» Given problem
In full and without alteration, repeat the material.

» Data
__________________________________________________

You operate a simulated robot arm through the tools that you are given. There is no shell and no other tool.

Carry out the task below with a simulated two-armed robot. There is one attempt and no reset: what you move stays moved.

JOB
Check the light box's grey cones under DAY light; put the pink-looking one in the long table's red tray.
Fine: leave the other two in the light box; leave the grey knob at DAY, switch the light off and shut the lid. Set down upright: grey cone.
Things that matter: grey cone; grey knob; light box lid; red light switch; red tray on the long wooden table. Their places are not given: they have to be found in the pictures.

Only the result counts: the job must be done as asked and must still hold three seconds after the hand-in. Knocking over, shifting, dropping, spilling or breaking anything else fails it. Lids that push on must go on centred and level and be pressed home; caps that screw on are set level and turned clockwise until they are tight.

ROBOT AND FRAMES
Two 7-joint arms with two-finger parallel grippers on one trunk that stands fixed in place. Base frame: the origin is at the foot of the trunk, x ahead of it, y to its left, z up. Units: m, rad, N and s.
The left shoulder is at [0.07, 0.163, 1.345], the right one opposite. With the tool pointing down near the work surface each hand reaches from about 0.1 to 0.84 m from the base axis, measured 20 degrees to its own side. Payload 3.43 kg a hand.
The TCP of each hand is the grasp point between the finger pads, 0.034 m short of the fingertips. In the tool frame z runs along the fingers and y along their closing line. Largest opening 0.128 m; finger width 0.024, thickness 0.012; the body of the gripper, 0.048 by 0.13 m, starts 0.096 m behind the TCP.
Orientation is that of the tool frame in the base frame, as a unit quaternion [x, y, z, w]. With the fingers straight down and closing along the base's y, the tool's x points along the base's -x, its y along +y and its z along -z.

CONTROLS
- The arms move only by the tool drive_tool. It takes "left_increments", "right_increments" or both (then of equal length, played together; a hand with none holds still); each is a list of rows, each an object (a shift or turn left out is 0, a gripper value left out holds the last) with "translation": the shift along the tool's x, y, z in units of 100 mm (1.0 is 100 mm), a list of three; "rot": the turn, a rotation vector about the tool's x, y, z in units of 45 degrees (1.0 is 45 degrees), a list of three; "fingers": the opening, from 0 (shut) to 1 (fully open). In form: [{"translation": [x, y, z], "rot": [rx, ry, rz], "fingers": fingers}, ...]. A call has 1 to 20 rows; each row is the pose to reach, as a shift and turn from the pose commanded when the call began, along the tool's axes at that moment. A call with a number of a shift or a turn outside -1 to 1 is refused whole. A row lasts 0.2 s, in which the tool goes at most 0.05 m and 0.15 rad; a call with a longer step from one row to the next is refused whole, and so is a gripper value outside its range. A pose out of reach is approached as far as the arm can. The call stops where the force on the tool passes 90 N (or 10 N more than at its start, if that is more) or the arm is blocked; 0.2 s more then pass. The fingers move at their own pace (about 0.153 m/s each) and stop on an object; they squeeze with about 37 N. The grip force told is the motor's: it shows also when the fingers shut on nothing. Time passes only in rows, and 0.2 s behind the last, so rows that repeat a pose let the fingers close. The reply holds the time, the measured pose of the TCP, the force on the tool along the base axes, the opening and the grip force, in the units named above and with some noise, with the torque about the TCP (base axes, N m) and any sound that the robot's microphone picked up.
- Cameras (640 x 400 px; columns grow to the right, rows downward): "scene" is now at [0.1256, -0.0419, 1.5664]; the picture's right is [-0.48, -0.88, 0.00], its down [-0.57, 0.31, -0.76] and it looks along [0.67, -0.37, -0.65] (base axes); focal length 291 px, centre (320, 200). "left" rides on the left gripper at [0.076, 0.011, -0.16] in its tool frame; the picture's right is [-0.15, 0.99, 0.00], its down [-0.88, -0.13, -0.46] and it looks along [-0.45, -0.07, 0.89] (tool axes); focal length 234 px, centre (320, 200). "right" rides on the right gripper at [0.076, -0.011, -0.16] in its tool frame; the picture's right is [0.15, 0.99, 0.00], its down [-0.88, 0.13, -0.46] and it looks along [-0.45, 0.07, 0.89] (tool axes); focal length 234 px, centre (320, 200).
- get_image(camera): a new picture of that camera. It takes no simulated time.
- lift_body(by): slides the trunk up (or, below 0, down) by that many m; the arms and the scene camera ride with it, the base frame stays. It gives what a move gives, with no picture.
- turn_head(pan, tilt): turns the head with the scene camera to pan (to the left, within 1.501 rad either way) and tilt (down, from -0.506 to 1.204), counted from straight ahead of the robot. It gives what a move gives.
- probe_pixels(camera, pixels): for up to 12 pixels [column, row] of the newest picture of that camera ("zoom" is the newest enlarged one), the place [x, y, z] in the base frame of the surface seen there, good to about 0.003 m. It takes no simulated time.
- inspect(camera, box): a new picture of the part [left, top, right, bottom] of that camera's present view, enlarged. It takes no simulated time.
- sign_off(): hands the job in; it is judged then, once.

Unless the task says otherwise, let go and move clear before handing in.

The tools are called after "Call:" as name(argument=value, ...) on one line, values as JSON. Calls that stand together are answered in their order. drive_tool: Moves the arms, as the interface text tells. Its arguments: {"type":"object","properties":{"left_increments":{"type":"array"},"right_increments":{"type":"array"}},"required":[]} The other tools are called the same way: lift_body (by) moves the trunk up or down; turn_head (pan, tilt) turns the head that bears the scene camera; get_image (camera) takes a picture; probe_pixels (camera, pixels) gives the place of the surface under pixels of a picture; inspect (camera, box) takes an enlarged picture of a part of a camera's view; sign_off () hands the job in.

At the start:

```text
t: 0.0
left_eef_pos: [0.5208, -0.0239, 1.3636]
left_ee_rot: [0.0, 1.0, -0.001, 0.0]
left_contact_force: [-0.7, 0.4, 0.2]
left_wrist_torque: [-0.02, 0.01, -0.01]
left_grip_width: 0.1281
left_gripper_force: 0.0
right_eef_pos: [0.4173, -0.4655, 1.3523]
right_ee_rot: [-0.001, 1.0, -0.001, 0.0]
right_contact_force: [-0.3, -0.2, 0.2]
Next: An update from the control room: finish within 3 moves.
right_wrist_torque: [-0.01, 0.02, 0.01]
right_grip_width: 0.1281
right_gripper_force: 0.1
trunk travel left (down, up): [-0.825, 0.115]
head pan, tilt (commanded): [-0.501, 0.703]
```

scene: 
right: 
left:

__________________________________________________

» Response to this exercise
You operate a simulated robot arm through the tools that you are given. There is no shell and no other tool.

Carry out the task below with a simulated two-armed robot. There is one attempt and no reset: what you move stays moved.

JOB
Check the light box's grey cones under DAY light; put the pink-looking one in the long table's red tray.
Fine: leave the other two in the light box; leave the grey knob at DAY, switch the light off and shut the lid. Set down upright: grey cone.
Things that matter: grey cone; grey knob; light box lid; red light switch; red tray on the long wooden table. Their places are not given: they have to be found in the pictures.

Only the result counts: the job must be done as asked and must still hold three seconds after the hand-in. Knocking over, shifting, dropping, spilling or breaking anything else fails it. Lids that push on must go on centred and level and be pressed home; caps that screw on are set level and turned clockwise until they are tight.

ROBOT AND FRAMES
Two 7-joint arms with two-finger parallel grippers on one trunk that stands fixed in place. Base frame: the origin is at the foot of the trunk, x ahead of it, y to its left, z up. Units: m, rad, N and s.
The left shoulder is at [0.07, 0.163, 1.345], the right one opposite. With the tool pointing down near the work surface each hand reaches from about 0.1 to 0.84 m from the base axis, measured 20 degrees to its own side. Payload 3.43 kg a hand.
The TCP of each hand is the grasp point between the finger pads, 0.034 m short of the fingertips. In the tool frame z runs along the fingers and y along their closing line. Largest opening 0.128 m; finger width 0.024, thickness 0.012; the body of the gripper, 0.048 by 0.13 m, starts 0.096 m behind the TCP.
Orientation is that of the tool frame in the base frame, as a unit quaternion [x, y, z, w]. With the fingers straight down and closing along the base's y, the tool's x points along the base's -x, its y along +y and its z along -z.

CONTROLS
- The arms move only by the tool drive_tool. It takes "left_increments", "right_increments" or both (then of equal length, played together; a hand with none holds still); each is a list of rows, each an object (a shift or turn left out is 0, a gripper value left out holds the last) with "translation": the shift along the tool's x, y, z in units of 100 mm (1.0 is 100 mm), a list of three; "rot": the turn, a rotation vector about the tool's x, y, z in units of 45 degrees (1.0 is 45 degrees), a list of three; "fingers": the opening, from 0 (shut) to 1 (fully open). In form: [{"translation": [x, y, z], "rot": [rx, ry, rz], "fingers": fingers}, ...]. A call has 1 to 20 rows; each row is the pose to reach, as a shift and turn from the pose commanded when the call began, along the tool's axes at that moment. A call with a number of a shift or a turn outside -1 to 1 is refused whole. A row lasts 0.2 s, in which the tool goes at most 0.05 m and 0.15 rad; a call with a longer step from one row to the next is refused whole, and so is a gripper value outside its range. A pose out of reach is approached as far as the arm can. The call stops where the force on the tool passes 90 N (or 10 N more than at its start, if that is more) or the arm is blocked; 0.2 s more then pass. The fingers move at their own pace (about 0.153 m/s each) and stop on an object; they squeeze with about 37 N. The grip force told is the motor's: it shows also when the fingers shut on nothing. Time passes only in rows, and 0.2 s behind the last, so rows that repeat a pose let the fingers close. The reply holds the time, the measured pose of the TCP, the force on the tool along the base axes, the opening and the grip force, in the units named above and with some noise, with the torque about the TCP (base axes, N m) and any sound that the robot's microphone picked up.
- Cameras (640 x 400 px; columns grow to the right, rows downward): "scene" is now at [0.1256, -0.0419, 1.5664]; the picture's right is [-0.48, -0.88, 0.00], its down [-0.57, 0.31, -0.76] and it looks along [0.67, -0.37, -0.65] (base axes); focal length 291 px, centre (320, 200). "left" rides on the left gripper at [0.076, 0.011, -0.16] in its tool frame; the picture's right is [-0.15, 0.99, 0.00], its down [-0.88, -0.13, -0.46] and it looks along [-0.45, -0.07, 0.89] (tool axes); focal length 234 px, centre (320, 200). "right" rides on the right gripper at [0.076, -0.011, -0.16] in its tool frame; the picture's right is [0.15, 0.99, 0.00], its down [-0.88, 0.13, -0.46] and it looks along [-0.45, 0.07, 0.89] (tool axes); focal length 234 px, centre (320, 200).
- get_image(camera): a new picture of that camera. It takes no simulated time.
- lift_body(by): slides the trunk up (or, below 0, down) by that many m; the arms and the scene camera ride with it, the base frame stays. It gives what a move gives, with no picture.
- turn_head(pan, tilt): turns the head with the scene camera to pan (to the left, within 1.501 rad either way) and tilt (down, from -0.506 to 1.204), counted from straight ahead of the robot. It gives what a move gives.
- probe_pixels(camera, pixels): for up to 12 pixels [column, row] of the newest picture of that camera ("zoom" is the newest enlarged one), the place [x, y, z] in the base frame of the surface seen there, good to about 0.003 m. It takes no simulated time.
- inspect(camera, box): a new picture of the part [left, top, right, bottom] of that camera's present view, enlarged. It takes no simulated time.
- sign_off(): hands the job in; it is judged then, once.

Unless the task says otherwise, let go and move clear before handing in.

The tools are called after "Call:" as name(argument=value, ...) on one line, values as JSON. Calls that stand together are answered in their order. drive_tool: Moves the arms, as the interface text tells. Its arguments: {"type":"object","properties":{"left_increments":{"type":"array"},"right_increments":{"type":"array"}},"required":[]} The other tools are called the same way: lift_body (by) moves the trunk up or down; turn_head (pan, tilt) turns the head that bears the scene camera; get_image (camera) takes a picture; probe_pixels (camera, pixels) gives the place of the surface under pixels of a picture; inspect (camera, box) takes an enlarged picture of a part of a camera's view; sign_off () hands the job in.

At the start:

```text
t: 0.0
left_eef_pos: [0.5208, -0.0239, 1.3636]
left_ee_rot: [0.0, 1.0, -0.001, 0.0]
left_contact_force: [-0.7, 0.4, 0.2]
left_wrist_torque: [-0.02, 0.01, -0.01]
left_grip_width: 0.1281
left_gripper_force: 0.0
right_eef_pos: [0.4173, -0.4655, 1.3523]
right_ee_rot: [-0.001, 1.0, -0.001, 0.0]
right_contact_force: [-0.3, -0.2, 0.2]
Next: An update from the control room: finish within 3 moves.
right_wrist_torque: [-0.01, 0.02, 0.01]
right_grip_width: 0.1281
right_gripper_force: 0.1
trunk travel left (down, up): [-0.825, 0.115]
head pan, tilt (commanded): [-0.501, 0.703]
```

scene: 
right: 
left:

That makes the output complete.